Messaggioda pbagnoli » lun 06 gen 2014, 18:17

Rispetto agli intenti iniziali, il sito ha avuto una sua naturale evoluzione:
:arrow: maggiore attenzione agli spettacoli teatrali
:arrow: maggiore attenzione a video, recitals e persino musica sacra
:arrow: maggiore attenzione alla contemporaneità

Questo non vuol dire, ovviamente, rinunciare alla nostra attenzione storica. Attenzione che - com'è noto ai nostri lettori - non è mai esclusiva e aprioristica, oltre che totalmente vuota di contenuti perché il passato non si può riprodurre come tale.
La nostra attenzione storica è sempre contestualizzata, riferita al periodo in cui una performance è stata prodotta.
Non sapendo come altrimenti collocare questo aspetto fondamentale del nostro lavoro, abbiamo aperto una nuova rubrica, quella dei Grandi Classici di Operadisc, ove confluiranno le nostre revisioni delle incisioni che sono diventate storiche per varie ragioni.

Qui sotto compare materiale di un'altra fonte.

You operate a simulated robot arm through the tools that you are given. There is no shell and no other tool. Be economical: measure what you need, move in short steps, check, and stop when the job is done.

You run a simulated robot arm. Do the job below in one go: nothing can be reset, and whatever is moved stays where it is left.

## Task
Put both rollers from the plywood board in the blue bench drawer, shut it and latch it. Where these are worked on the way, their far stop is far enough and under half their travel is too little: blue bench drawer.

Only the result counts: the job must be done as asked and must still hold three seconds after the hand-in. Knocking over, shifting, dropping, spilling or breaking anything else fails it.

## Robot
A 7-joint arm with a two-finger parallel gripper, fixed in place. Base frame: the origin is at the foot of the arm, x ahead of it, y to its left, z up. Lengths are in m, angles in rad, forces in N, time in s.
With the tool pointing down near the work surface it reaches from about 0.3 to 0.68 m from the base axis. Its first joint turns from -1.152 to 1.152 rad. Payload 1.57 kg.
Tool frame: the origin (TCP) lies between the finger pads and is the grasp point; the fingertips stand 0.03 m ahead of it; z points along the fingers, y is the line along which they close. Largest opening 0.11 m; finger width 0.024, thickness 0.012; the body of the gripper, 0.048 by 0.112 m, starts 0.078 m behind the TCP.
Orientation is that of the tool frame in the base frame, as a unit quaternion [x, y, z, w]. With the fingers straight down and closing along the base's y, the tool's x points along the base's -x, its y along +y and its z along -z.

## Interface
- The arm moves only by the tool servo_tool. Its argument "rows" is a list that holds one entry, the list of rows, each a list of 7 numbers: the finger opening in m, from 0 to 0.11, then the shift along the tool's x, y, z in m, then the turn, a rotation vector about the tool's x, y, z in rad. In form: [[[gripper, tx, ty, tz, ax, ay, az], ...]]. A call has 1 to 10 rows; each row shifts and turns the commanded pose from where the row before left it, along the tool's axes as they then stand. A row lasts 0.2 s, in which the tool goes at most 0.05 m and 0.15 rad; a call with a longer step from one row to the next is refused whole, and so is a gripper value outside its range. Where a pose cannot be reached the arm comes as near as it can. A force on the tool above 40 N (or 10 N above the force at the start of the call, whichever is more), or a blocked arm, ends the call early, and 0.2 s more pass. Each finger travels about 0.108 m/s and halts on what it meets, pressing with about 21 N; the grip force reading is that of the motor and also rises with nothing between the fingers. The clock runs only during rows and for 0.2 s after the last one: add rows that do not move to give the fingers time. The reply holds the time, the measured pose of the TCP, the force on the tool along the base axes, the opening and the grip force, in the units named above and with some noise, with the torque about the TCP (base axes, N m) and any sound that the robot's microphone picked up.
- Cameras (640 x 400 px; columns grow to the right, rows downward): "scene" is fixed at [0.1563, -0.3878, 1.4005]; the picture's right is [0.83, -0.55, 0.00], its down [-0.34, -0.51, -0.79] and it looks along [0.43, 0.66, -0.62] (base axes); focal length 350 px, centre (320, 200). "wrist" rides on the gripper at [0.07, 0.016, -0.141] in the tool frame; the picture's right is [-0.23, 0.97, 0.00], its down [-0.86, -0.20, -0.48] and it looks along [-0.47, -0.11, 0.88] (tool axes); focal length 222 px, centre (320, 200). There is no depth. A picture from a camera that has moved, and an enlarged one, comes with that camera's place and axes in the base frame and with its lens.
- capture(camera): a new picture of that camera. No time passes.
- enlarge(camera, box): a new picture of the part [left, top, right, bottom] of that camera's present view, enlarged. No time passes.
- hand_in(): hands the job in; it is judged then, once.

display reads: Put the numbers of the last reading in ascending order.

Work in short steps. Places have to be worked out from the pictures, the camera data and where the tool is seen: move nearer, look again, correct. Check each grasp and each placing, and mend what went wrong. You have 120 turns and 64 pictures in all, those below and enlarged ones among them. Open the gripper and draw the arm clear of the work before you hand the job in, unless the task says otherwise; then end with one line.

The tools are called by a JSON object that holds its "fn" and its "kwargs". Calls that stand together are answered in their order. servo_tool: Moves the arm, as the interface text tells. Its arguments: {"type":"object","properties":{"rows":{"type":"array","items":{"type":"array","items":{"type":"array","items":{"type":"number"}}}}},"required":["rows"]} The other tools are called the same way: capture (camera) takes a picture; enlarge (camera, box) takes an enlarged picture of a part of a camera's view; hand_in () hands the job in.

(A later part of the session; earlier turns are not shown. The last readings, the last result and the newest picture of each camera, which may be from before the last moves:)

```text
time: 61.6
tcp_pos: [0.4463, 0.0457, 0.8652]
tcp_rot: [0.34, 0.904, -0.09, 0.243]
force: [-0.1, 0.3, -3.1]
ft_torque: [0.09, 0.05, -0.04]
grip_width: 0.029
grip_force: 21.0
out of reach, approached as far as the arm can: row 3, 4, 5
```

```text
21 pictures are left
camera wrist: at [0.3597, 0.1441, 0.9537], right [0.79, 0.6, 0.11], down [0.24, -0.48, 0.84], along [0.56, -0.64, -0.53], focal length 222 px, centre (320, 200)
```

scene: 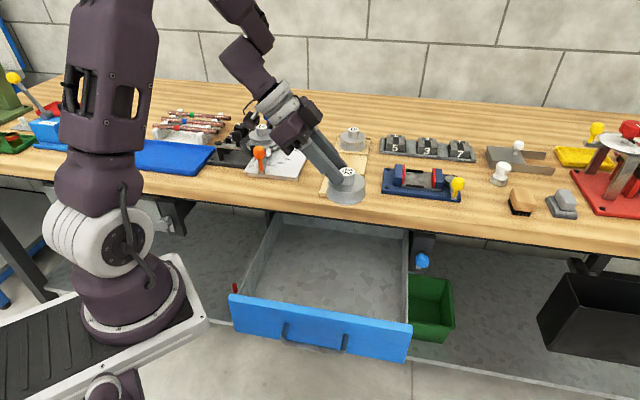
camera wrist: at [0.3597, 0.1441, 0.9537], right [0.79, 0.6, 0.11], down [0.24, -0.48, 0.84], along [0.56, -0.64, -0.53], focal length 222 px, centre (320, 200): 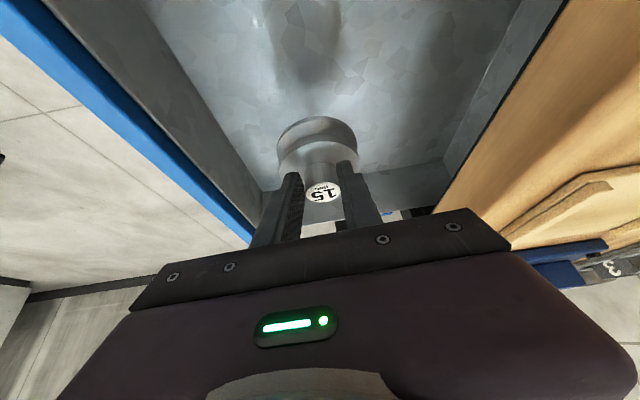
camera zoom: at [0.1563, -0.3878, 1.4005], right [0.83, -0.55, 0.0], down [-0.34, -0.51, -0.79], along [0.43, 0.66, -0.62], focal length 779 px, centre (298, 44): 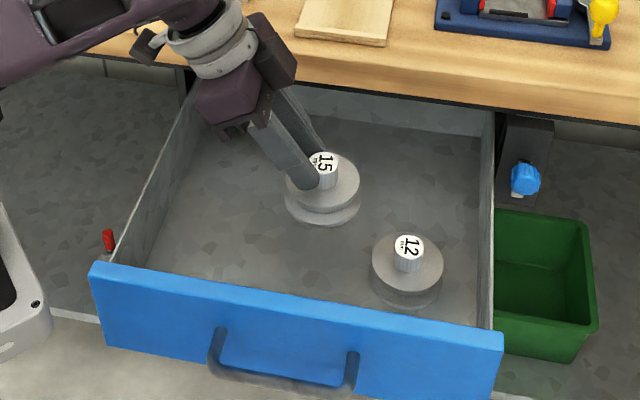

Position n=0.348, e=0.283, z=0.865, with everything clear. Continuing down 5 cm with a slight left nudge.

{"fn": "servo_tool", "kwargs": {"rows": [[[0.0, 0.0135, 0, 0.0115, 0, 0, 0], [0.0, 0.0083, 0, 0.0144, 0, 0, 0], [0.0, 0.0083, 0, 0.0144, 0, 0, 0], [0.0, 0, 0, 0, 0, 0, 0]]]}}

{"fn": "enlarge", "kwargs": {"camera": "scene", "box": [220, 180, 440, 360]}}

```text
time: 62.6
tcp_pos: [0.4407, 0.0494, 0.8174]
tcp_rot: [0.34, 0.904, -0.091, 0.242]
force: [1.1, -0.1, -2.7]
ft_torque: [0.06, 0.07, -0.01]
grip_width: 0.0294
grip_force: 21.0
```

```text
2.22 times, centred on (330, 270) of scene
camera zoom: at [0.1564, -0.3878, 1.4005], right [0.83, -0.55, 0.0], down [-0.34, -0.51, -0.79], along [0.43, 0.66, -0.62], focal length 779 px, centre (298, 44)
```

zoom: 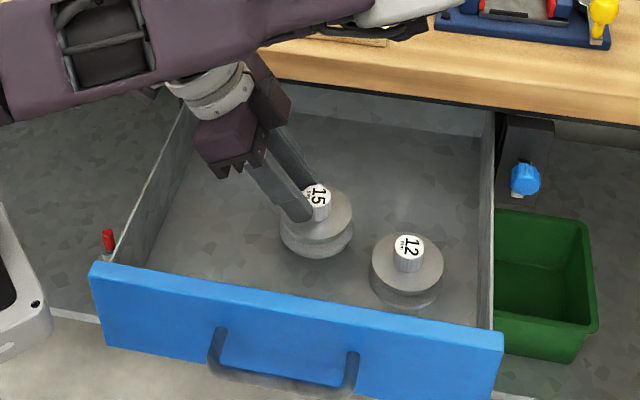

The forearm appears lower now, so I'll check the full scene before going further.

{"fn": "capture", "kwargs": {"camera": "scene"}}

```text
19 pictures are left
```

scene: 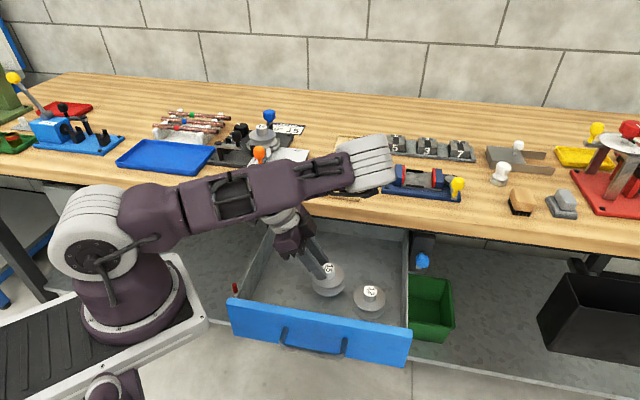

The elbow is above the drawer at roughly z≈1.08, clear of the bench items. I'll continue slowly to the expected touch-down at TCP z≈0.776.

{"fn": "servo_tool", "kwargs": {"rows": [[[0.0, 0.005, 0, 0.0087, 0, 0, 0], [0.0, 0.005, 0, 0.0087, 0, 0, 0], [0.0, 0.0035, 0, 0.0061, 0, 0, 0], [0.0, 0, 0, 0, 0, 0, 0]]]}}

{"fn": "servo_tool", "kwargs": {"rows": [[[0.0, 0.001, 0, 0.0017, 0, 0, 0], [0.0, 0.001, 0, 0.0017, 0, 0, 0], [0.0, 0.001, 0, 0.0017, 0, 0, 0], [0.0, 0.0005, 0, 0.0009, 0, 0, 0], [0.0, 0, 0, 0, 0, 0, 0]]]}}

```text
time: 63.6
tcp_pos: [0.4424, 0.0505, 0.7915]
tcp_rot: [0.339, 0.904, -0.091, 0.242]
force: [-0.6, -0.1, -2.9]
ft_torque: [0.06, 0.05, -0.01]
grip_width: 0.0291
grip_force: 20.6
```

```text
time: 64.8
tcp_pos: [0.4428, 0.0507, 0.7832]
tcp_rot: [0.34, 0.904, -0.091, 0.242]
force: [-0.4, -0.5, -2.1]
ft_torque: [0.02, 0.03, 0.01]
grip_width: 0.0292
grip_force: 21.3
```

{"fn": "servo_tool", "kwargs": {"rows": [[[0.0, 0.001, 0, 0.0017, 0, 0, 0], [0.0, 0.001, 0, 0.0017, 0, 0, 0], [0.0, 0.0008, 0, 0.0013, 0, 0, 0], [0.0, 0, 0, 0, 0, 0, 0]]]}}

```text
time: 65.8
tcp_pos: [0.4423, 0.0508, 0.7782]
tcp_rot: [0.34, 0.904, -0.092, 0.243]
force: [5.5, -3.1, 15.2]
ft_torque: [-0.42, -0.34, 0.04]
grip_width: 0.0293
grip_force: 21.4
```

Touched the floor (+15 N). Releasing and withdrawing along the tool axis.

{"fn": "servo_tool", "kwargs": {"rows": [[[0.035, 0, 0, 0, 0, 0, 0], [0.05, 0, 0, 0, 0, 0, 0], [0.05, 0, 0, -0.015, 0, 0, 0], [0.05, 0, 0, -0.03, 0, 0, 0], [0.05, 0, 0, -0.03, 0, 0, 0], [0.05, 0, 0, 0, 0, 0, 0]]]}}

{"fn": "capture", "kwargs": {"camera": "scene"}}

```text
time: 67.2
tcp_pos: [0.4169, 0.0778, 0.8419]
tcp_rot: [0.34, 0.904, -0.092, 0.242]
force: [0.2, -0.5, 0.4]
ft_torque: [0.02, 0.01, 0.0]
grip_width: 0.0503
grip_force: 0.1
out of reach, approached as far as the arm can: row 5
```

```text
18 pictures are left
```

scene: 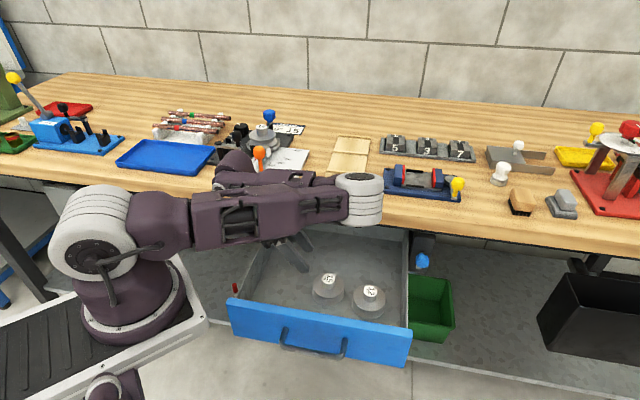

A ciò si aggiunga l'altro movente, per me preziosissimo: e cioè il consiglio del nostro Maugham di riascoltare i dischi della nostra giovinezza con le orecchie di chi è passato attraverso numerose altre esperienze di ascolto.
Personalmente ho deciso di iniziare dal Tristan berlinese di Karajan.
Buona lettura a tutti!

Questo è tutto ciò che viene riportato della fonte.